## [Text block]
start
Church & Dwight
Consumer goods company making secondary/discount brands (Arm & Hammer, OxiClean), suffering from K-shaped economy where neither rich nor poor buy their products
Church & Dwight
Overview
Church & Dwight is a consumer goods company best known for Arm & Hammer brand (baking soda, toothpaste) and OxiClean laundry detergent. The company positioned itself as a discount/secondary brand that would benefit from consumers trading down during economic difficulties.
The K-Shaped Problem
Terry Smith explained at the 2026 AGM why Church & Dwight became a detractor for Fundsmith:
"People at the top of the K are doing very well and they don't buy Church & Dwight products. And people at the bottom of the K are doing very badly and they're trading down to own-label, or nothing at all in some cases."
end
## [Collected material]
start
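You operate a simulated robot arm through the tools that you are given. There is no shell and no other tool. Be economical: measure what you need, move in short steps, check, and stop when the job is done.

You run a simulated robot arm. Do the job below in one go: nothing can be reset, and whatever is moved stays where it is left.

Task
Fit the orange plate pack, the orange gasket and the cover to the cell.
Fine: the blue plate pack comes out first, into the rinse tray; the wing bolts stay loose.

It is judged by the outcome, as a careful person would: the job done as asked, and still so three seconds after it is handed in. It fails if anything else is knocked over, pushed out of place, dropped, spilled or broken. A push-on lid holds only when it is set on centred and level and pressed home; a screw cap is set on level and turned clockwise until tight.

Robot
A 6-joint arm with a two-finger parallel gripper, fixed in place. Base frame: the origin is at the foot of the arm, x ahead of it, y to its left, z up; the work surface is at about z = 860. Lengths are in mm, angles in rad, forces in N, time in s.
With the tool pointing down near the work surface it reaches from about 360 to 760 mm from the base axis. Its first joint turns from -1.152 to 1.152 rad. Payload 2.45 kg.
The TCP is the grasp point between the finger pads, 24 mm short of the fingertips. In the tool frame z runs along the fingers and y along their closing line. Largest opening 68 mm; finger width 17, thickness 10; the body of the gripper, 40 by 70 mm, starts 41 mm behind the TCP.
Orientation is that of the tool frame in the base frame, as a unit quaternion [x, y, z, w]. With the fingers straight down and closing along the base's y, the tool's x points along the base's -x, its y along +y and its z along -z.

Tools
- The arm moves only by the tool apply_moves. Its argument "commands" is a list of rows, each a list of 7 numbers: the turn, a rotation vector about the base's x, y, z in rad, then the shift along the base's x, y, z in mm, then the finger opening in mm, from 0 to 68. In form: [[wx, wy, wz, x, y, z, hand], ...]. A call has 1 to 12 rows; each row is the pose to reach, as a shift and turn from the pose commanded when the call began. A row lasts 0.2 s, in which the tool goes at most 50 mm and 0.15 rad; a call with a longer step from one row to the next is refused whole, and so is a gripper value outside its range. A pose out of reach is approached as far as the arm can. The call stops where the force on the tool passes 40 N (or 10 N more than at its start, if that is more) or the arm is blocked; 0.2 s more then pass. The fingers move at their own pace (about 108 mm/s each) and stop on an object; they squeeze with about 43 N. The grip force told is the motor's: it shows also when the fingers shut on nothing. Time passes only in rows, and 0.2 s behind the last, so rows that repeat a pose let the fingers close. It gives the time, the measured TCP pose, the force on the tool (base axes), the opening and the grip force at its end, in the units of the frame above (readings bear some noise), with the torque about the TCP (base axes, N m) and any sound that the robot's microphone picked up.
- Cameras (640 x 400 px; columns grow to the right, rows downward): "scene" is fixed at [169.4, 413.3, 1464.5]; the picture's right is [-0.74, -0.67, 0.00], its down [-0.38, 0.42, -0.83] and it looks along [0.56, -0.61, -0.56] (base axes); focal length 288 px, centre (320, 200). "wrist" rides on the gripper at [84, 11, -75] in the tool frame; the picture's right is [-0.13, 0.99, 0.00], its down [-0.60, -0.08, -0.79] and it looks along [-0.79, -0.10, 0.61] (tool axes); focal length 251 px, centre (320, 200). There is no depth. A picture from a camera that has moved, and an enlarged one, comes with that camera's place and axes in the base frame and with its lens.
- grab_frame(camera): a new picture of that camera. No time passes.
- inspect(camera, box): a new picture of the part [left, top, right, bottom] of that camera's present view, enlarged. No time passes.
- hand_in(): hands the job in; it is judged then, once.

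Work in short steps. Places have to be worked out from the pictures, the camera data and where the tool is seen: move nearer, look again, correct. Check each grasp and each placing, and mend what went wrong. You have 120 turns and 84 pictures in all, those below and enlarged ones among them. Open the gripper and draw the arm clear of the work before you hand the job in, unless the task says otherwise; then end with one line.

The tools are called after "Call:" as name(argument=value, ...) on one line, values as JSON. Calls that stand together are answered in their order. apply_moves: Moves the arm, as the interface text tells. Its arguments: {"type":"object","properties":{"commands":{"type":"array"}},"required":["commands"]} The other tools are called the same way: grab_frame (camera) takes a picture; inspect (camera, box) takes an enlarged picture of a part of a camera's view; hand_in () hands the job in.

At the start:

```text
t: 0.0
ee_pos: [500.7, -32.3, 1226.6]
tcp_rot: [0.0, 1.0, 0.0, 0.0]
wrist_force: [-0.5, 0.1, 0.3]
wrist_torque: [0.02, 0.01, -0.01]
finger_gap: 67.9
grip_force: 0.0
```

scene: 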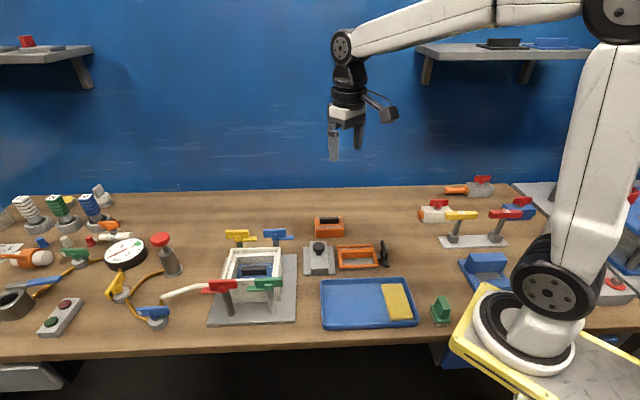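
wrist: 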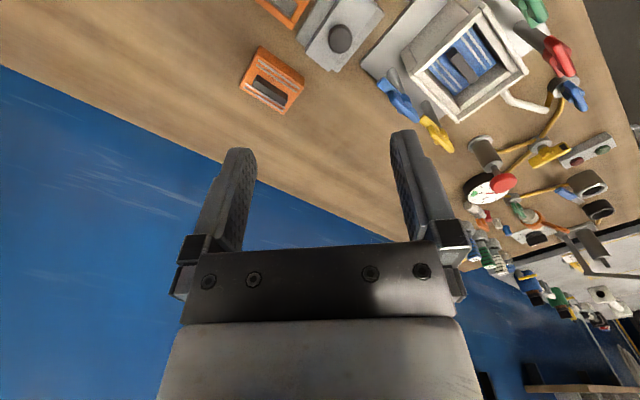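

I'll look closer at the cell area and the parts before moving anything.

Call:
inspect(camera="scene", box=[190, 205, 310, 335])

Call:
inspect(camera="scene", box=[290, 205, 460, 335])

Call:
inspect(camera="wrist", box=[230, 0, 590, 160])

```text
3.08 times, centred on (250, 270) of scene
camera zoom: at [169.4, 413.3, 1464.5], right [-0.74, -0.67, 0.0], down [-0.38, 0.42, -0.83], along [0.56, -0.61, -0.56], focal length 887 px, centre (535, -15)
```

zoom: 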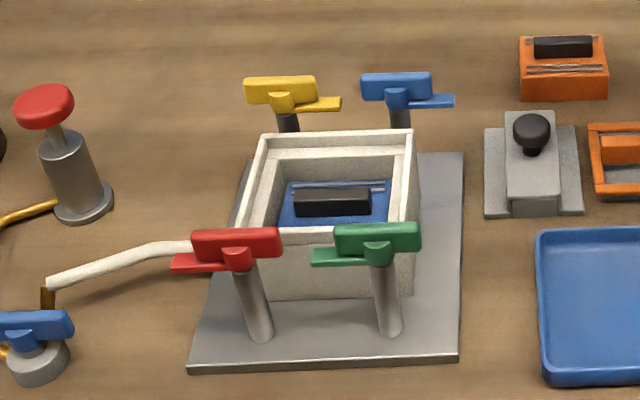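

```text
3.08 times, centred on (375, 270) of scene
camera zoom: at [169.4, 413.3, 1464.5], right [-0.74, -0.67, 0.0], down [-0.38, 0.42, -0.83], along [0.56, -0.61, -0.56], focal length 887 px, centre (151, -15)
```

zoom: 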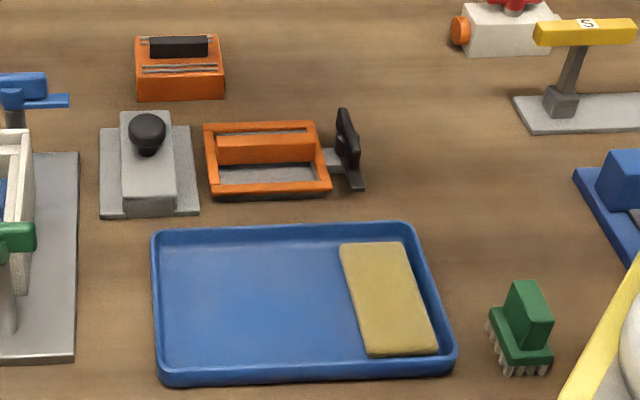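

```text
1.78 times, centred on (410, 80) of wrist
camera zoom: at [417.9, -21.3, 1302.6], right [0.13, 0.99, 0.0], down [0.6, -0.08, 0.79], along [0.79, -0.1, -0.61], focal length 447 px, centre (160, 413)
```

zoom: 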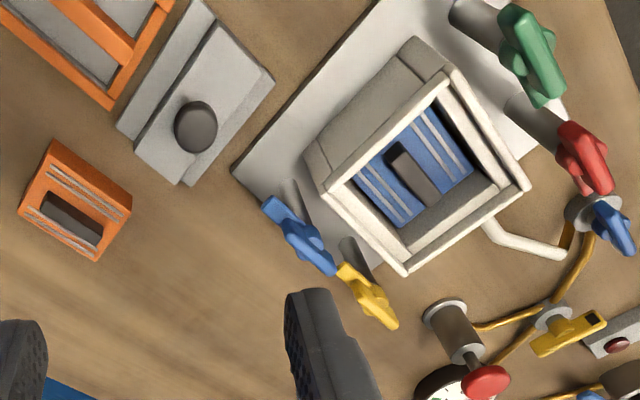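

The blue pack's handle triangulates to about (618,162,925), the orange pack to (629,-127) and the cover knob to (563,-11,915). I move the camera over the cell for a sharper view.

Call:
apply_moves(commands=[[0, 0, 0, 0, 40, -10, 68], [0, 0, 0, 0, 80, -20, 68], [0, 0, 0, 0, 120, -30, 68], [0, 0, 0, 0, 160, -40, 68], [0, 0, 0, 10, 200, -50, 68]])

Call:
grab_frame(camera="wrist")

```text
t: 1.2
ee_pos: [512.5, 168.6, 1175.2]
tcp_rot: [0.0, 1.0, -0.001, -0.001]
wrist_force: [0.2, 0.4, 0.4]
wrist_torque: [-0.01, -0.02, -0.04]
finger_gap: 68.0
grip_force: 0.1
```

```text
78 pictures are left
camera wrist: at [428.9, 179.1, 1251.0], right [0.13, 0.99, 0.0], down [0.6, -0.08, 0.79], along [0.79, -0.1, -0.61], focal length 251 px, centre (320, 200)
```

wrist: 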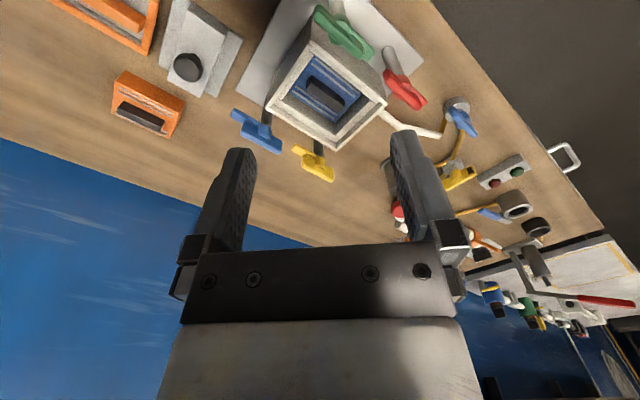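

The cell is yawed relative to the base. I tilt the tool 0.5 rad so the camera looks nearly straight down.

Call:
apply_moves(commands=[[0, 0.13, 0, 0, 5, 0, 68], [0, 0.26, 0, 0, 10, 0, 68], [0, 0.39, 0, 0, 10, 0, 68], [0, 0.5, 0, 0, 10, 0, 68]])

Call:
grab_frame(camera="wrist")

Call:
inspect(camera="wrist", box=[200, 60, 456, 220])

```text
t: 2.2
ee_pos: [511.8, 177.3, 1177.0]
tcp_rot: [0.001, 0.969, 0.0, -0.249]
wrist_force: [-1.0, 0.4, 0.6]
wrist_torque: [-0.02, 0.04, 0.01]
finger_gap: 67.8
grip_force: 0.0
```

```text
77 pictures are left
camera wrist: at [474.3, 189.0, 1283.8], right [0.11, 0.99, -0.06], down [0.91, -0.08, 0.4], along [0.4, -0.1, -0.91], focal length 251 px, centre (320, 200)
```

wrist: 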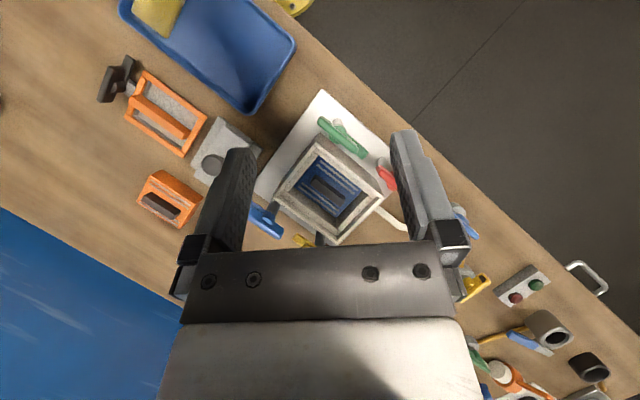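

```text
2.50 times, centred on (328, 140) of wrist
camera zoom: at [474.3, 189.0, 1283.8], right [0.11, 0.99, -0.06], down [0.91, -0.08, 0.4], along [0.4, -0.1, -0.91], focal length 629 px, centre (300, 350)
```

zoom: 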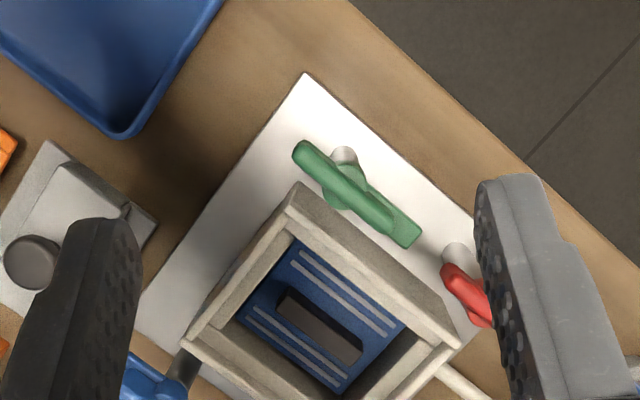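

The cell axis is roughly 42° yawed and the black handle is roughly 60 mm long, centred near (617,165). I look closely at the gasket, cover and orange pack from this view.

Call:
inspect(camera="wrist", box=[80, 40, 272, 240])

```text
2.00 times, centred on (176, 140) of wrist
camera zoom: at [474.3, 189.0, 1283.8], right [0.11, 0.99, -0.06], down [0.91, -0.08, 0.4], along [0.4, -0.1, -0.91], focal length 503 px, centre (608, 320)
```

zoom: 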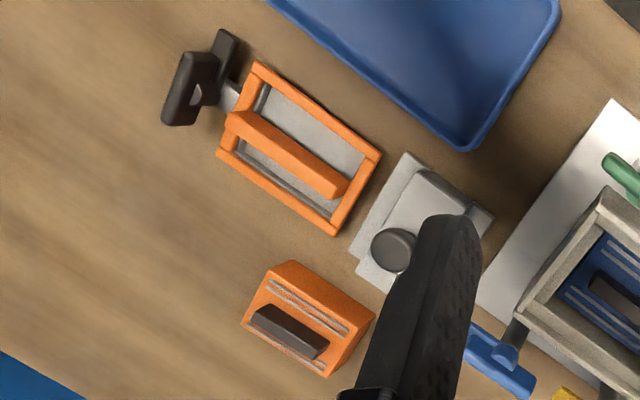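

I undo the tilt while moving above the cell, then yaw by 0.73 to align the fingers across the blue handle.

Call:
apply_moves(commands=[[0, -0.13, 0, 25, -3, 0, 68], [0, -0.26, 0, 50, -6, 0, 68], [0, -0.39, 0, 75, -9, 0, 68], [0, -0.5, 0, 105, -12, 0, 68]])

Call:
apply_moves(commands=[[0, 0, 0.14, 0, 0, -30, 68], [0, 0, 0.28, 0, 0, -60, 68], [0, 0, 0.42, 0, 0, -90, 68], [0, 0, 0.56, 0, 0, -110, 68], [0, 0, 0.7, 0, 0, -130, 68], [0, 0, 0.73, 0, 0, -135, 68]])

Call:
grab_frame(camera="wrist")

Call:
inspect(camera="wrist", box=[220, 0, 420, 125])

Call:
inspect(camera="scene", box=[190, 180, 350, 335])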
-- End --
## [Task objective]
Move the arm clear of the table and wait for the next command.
end
## [Task objective]
Reproduce the entire text block without changes.

## [Answer to this task]
Church & Dwight
Consumer goods company making secondary/discount brands (Arm & Hammer, OxiClean), suffering from K-shaped economy where neither rich nor poor buy their products
Church & Dwight
Overview
Church & Dwight is a consumer goods company best known for Arm & Hammer brand (baking soda, toothpaste) and OxiClean laundry detergent. The company positioned itself as a discount/secondary brand that would benefit from consumers trading down during economic difficulties.
The K-Shaped Problem
Terry Smith explained at the 2026 AGM why Church & Dwight became a detractor for Fundsmith:
"People at the top of the K are doing very well and they don't buy Church & Dwight products. And people at the bottom of the K are doing very badly and they're trading down to own-label, or nothing at all in some cases."